** start Data provided **

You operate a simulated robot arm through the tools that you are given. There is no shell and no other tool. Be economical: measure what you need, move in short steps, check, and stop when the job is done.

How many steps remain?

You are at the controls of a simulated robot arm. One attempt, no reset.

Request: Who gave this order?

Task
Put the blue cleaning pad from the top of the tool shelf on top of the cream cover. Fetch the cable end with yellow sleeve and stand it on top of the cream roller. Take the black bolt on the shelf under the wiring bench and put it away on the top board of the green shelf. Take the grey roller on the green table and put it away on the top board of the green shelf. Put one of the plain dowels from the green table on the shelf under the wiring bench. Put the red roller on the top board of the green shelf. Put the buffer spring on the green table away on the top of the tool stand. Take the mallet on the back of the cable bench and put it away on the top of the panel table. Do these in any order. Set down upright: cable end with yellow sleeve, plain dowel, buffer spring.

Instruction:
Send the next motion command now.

** end Data provided **

Instruction:
Which lines of the data include "simulated"? Copy each of them.

The output:
You operate a simulated robot arm through the tools that you are given. There is no shell and no other tool. Be economical: measure what you need, move in short steps, check, and stop when the job is done.
You are at the controls of a simulated robot arm. One attempt, no reset.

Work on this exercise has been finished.